I mentioned on the 3rd one that I'd be skipping a step, which would have been showing the bare bones transfer on the paper before I started to color, for those of you wondering. Anyway, this here is where I start to "plot out" the base color scheme, lighting and gradients using dusting from chalk pastels. How I achieve this is by scraping the chalk stick using my Xacto-knife (seriously, this tool is one of my most versatile and well-used weapons in my arsenal. Said weapon also doubles as a weapon. Stab stab stab!). The resulting shavings are then "painted" onto the paper using my old paintbrushes. That is what creates the soft effect.
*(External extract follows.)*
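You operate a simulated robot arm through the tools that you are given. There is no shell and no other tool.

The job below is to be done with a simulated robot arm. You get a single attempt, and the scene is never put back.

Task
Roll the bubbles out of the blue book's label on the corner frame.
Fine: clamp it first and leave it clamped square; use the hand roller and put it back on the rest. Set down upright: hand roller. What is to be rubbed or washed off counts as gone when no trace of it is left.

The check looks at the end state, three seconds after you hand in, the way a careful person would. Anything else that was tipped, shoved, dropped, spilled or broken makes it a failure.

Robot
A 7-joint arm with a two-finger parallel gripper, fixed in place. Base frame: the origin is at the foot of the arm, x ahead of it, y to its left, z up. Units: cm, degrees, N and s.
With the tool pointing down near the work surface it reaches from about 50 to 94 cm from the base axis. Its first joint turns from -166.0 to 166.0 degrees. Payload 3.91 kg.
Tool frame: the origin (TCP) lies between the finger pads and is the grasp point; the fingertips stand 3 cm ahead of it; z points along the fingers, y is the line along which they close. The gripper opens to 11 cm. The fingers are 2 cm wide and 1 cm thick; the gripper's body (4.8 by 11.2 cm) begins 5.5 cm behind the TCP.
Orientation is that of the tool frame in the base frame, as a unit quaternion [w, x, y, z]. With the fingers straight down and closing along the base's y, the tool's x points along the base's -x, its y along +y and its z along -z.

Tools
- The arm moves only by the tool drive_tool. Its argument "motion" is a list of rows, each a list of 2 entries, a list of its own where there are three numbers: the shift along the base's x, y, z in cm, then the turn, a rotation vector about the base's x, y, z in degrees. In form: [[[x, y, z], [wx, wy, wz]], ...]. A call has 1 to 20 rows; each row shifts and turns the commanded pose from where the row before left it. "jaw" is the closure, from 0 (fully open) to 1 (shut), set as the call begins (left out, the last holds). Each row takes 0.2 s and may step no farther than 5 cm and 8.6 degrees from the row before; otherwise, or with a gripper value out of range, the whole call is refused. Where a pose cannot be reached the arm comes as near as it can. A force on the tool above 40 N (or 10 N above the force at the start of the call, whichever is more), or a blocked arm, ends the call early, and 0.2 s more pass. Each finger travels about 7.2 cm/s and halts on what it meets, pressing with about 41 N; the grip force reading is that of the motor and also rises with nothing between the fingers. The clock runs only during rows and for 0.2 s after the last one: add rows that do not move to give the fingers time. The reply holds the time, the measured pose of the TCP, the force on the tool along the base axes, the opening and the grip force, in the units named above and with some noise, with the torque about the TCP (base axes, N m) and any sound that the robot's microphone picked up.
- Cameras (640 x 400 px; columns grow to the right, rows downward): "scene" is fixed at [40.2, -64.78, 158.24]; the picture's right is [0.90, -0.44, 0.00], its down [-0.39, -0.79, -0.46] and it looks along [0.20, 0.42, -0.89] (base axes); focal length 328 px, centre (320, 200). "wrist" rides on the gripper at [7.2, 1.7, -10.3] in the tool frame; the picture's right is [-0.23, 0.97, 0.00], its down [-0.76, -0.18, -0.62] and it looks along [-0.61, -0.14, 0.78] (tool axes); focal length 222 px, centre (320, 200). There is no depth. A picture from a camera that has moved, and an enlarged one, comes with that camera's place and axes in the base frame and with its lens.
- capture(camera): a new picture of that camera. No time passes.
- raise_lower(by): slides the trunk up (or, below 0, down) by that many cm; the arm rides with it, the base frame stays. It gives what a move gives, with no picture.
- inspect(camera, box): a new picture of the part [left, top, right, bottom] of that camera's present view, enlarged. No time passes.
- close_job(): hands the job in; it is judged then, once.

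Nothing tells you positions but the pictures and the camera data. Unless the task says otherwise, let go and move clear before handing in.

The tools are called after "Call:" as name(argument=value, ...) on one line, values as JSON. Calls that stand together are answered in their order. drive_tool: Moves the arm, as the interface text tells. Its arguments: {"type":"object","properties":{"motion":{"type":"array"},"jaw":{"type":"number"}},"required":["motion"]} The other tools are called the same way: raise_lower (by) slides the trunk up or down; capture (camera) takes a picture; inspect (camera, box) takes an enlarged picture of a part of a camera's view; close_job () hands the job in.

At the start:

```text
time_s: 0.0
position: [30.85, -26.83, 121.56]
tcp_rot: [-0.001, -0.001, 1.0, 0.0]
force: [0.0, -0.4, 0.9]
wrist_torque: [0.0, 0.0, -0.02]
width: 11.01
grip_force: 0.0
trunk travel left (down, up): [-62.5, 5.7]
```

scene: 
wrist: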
As I mentioned, I'm doing this simply to establish the most important base colors and to see how my lighting will look. Naturally a lot of blue and orange were used; blue for the areas I want to recede where the light is farthest, and orange for the areas near the lamplight that I want to bring out. Blue is also going to be utilized to create a second highlight around Foley, which you can see the start of here. I did not focus on exacting detail or even pay that much attention to the lines under the pastels; that is where the colored pencil will come in instead. Soon I will start to get finicky, but not during this stage. I fixed that though since then.
Next step: Spray it down with workable fixative and begin coloring with colored pencils, starting at far left of piece and working right.